*TASK INSTRUCTIONS*:
Provide the original wording of the excerpted text from "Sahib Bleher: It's" as far as "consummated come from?".

*EXCERPTED TEXT*:
Tom Holland: The classic example...I guess the single hadith that has caused most anxiety would be one which describes Aisha, the favourite wife of Muhammed, marrying him at six, and them Muhammed consummates the relationship when she is nine. People tended not to have a problem with this until quite recently, as under-aged sex has become ever more of a taboo, so this has provoked more and more anxiety among Muslim commentators, and various attempts have been madeto solve it - either by saying, "Well, this was the practice of the age", which is, of course, to relativise the prophetic model, or to say, "The chains of transmission by which we know this aren't reliable", which, of course, I would absolutely agree but, again, that is to problematise the relationship. Or possibly to go back and look at this hadith and to regard it not as sort of a literal detail, not as a snatch of historical information telling us what the historical Muhammed did, but as something more symbolic, something more representative of the significance of Aisha within the Muslim tradition.

Ernie Rea: Sahib?

Sahib Bleher: It's the usual mud slinging that's going on here again. A careful reading of the hadiths defined that Aisha was about five years younger than Fatima. That means that when she was betrothed to Muhammed then she must have been at least ten years old. It was another four years before she moved over to his household. so the marriage wouldn't have been married until she was fourteen or fifteen...

Tom Holland (interrupting): So Bukhari is wrong?

Ernie Rea: So where does this story that she was nine when the relationship was consummated come from?

Sahib Bleher: Well, there are various reports. But this is the whole thing. You don't...

Tom Holland (interrupting): But they are canonical accounts of Hadith, aren't they? I mean, they are absolutely canonical.

Ernie Rea: Jonathan?

Jonathan Brown: I think it's an absolutely authentic report. In fact I think the scholar whose work does represent the state of the field in Western scholarship on Hadith, the German scholar Harald Motzki, if you were to take his methods of dating hadiths, I think you could date that report of Aisha back to actually about the time of Aisha, so I think...

Ernie Rea (interrupting): Contemporary reports, you're saying?

Jonathan Brown: Yes, I think that's accurate. I think even from a non-Muslim perspective it's a good argument that that goes back to Aisha.

Ernie Rea: So how do you reconcile this with your sense of modernity?

Jonathan Brown: Well, I reconcile it because nobody had a problem with this until 1905. I mean (laughing) there was just not an issue. Even Western scholars writing about Muhammed in 1800, even in the 20th Century, just didn't care about...

*DATA BLOCK*:
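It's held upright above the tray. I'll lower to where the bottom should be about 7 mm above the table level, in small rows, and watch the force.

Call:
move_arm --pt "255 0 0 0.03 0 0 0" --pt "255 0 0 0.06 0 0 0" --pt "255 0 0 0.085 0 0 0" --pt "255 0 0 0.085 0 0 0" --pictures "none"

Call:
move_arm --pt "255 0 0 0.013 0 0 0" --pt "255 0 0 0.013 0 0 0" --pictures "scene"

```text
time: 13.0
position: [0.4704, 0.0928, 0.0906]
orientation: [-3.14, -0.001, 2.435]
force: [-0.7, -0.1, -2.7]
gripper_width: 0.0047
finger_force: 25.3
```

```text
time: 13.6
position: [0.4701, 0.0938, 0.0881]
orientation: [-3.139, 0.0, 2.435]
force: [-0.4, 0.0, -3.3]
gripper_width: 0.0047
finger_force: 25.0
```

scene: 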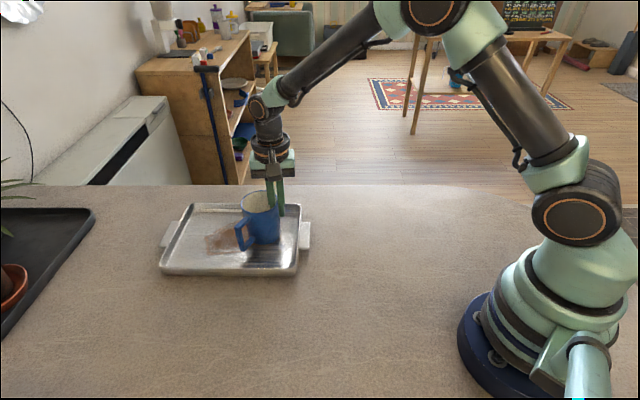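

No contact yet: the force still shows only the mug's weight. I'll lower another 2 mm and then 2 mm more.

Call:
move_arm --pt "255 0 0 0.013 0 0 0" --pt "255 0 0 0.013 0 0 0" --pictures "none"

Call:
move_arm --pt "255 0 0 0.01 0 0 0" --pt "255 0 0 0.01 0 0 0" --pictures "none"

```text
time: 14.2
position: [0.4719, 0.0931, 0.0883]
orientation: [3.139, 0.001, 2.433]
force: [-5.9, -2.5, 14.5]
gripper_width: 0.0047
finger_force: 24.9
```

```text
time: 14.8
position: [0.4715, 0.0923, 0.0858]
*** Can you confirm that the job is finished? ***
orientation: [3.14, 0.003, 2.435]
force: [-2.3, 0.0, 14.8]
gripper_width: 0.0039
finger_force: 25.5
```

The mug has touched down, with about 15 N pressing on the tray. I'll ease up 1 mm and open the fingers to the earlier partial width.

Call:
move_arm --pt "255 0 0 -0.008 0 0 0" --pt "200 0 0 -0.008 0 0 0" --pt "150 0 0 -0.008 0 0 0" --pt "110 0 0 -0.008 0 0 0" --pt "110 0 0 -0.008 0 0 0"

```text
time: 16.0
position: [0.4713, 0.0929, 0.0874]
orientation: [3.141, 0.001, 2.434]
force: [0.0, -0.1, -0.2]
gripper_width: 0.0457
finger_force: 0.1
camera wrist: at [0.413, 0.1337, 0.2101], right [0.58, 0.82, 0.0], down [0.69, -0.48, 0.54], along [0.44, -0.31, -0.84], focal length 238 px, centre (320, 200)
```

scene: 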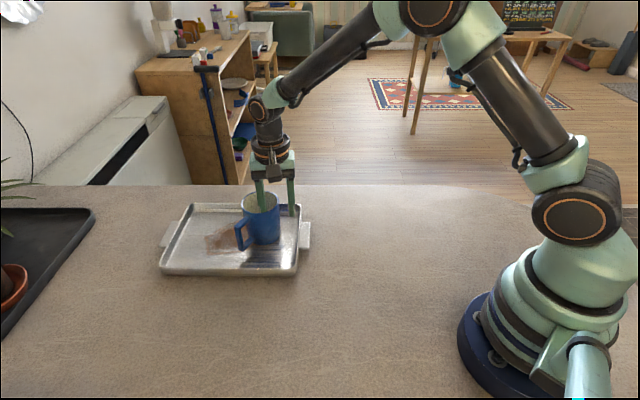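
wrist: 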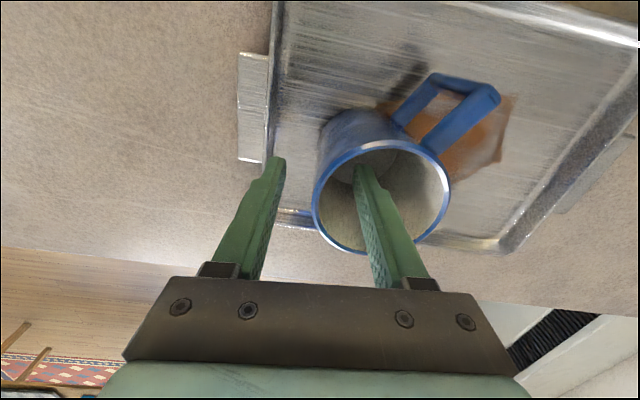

*WRITTEN REPLY*:
Sahib Bleher: It's the usual mud slinging that's going on here again. A careful reading of the hadiths defined that Aisha was about five years younger than Fatima. That means that when she was betrothed to Muhammed then she must have been at least ten years old. It was another four years before she moved over to his household. so the marriage wouldn't have been married until she was fourteen or fifteen...

Tom Holland (interrupting): So Bukhari is wrong?

Ernie Rea: So where does this story that she was nine when the relationship was consummated come from?